## Start PASSAGE TO READ

Wild provoke of the endurance sky

'Spring In This World of Poor Mutts' by Joseph Ceravolo (1968).

Joseph Ceravolo’s poetry has been appearing here and there, though not very frequently, since the publication of Spring in This World of Poor Mutts (Columbia University Press, 1968), the first winner of the Frank O’Hara Award. His poems are and have been among the freshest, the most interesting, and the loveliest around. His voice is unlike anyone else’s, a combination of extreme dislocation and disjunction of language with pure lyric. The combination is unique, close to paradoxical, yet the poems manage to be completely convincing. This is an early one:

A SONG OF AUTUMN
 
A dog disappears
across a small lake.
It waits for me.
It goes where I want to go.
Begins to wake up the flowers.
So leave us alone.
Because no freedom can choose
between faces and
hours as destroyed as moving,
or cold water in the
sun. I can go out
now and measure
the flies that swing around trees
like doctors around a woman
full of bars and beauties
you could never make free;
Not even if the
flowers turn to moss and
loose sensations for their stems.

Ceravolo’s poems strike one as intensely personal, despite their modernist strategies. Many are gentle, intimate, about love, sex, family, weather, sadness, change, together with a sense of the cosmic forces that weave through and around all of these. Their riskiness in terms of language makes their success all the greater. His titles, which are like no one else’s, suggest some of the marvelous, difficult-to-pin-down qualities of the poetry: “The Green Lake Is Awake,” “Fill and Illumined,” “Passivation,” “Wild Provoke of the Endurance Sky.”

## End PASSAGE TO READ

REQUIREMENT 1 >>
Output exactly the lines that run from the line containing "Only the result" through the line containing "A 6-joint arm", with both ends included.

## Start AVAILABLE DATA

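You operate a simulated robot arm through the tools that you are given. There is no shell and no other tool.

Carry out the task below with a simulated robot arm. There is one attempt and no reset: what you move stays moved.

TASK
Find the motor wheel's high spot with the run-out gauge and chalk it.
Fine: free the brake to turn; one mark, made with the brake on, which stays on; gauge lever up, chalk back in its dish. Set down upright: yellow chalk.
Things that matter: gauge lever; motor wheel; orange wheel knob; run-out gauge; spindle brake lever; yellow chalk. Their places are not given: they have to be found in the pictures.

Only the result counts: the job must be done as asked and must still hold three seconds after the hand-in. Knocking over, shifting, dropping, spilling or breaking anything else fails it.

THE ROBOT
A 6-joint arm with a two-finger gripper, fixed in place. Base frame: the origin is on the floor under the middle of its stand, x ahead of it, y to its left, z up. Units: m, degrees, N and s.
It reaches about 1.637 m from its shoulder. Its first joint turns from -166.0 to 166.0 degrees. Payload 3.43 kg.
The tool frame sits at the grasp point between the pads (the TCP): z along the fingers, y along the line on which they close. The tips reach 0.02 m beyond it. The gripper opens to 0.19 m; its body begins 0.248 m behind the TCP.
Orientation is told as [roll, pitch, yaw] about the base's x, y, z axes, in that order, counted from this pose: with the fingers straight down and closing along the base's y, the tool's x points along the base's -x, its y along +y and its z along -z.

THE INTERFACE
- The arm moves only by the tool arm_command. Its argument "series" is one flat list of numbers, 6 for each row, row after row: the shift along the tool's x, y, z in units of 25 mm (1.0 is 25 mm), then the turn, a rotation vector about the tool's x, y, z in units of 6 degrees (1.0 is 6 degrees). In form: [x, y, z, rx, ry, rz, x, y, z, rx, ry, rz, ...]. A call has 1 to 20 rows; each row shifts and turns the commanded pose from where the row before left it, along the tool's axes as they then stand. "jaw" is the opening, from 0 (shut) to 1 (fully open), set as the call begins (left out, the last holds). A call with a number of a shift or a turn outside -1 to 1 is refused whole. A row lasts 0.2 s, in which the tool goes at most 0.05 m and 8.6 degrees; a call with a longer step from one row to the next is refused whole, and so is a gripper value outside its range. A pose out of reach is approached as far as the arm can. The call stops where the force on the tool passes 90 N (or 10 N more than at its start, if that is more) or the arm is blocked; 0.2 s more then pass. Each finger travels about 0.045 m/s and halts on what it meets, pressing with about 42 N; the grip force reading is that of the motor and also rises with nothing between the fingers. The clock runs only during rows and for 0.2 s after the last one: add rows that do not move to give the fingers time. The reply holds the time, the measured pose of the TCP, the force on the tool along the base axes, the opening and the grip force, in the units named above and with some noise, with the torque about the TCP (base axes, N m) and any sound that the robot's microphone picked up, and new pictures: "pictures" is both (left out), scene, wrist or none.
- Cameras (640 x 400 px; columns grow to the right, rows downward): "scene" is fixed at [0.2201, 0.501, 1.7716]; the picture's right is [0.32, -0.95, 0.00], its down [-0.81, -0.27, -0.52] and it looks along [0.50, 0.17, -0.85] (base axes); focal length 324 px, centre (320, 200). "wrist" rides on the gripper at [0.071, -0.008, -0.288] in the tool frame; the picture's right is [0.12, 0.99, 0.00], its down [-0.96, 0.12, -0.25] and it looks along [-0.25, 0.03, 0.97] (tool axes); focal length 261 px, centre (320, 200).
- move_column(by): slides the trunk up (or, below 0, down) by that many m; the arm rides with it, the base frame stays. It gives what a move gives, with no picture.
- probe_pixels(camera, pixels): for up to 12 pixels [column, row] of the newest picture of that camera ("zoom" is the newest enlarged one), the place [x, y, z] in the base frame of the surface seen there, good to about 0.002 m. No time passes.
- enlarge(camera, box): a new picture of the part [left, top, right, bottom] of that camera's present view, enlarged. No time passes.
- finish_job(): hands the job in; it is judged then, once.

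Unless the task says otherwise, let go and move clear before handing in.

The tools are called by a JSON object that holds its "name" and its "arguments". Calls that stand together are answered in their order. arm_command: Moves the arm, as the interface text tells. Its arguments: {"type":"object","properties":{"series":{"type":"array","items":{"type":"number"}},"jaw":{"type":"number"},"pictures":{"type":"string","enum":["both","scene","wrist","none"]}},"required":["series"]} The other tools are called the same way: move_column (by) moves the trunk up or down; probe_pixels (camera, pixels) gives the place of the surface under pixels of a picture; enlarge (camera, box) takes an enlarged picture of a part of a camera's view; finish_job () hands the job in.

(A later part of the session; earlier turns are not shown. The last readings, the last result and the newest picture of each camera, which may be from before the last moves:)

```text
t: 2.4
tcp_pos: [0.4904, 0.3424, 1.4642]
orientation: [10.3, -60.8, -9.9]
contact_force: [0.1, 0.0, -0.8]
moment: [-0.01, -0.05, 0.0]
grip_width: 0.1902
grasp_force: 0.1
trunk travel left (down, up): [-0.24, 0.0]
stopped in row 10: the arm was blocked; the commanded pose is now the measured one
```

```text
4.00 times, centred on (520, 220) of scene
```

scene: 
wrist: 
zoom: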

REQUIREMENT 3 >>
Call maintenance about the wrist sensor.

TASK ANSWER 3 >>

## End AVAILABLE DATA

REQUIREMENT 2 >>
Supply the part of the passage to read that comes after its last sentence.

TASK ANSWER 1 >>
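Only the result counts: the job must be done as asked and must still hold three seconds after the hand-in. Knocking over, shifting, dropping, spilling or breaking anything else fails it.

THE ROBOT
A 6-joint arm with a two-finger gripper, fixed in place. Base frame: the origin is on the floor under the middle of its stand, x ahead of it, y to its left, z up. Units: m, degrees, N and s.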

TASK ANSWER 2 >>
I think a part of his strength as a poet may derive from his other life as an engineer (or else relate to that part of him which is related to being an engineer). Despite the presence of so much feeling in his poetry, there is also a kind of rigor — coupled with a modesty, a tentativeness akin to Keats’s “negative capability” — which ensures: no sloppiness, no dishonesty. How about this for a beginning:

There’s nothing to love in this
rice Spring.
(“Warmth”)

Or:

I can’t live blossoming drunk
(“The Book of Wild Flowers”)

Here is a recent poem, one of eight printed in Big Sky 9:

ANNUAL PARALLAX
 
The sun is in the sky
and it is bright.
The signs are bright
and soon there is something
to shine. Until the flower
coming out of the soil.
There is something dark
in this bright sun.
It is not my feeling toward
you; the universe; or feelings
of Spring.


Ceravolo’s more recent poems, those that I’ve seen, are less severely dislocated syntactically and grammatically than his very early ones. But the marvelous childlike directness and wonder — he is the Master of the Quietly Blunt Question — are still there. The voice goes wherever it goes, by whatever it is led, by logic or not. The poems should be set to music if they haven’t been already; his major mode is pure, if distinctly modern, song. They should also be collected again, it’s more than high time. Because it’s a pleasure to copy them, and because they should be read above all, here are two more from his O’Hara Award–winning book.

PASSION FOR THE SKY
 
You are near me. The night
is rectilinear and light
in the new lipstick
on your mouth and on the colored
flowers. The irises are blue.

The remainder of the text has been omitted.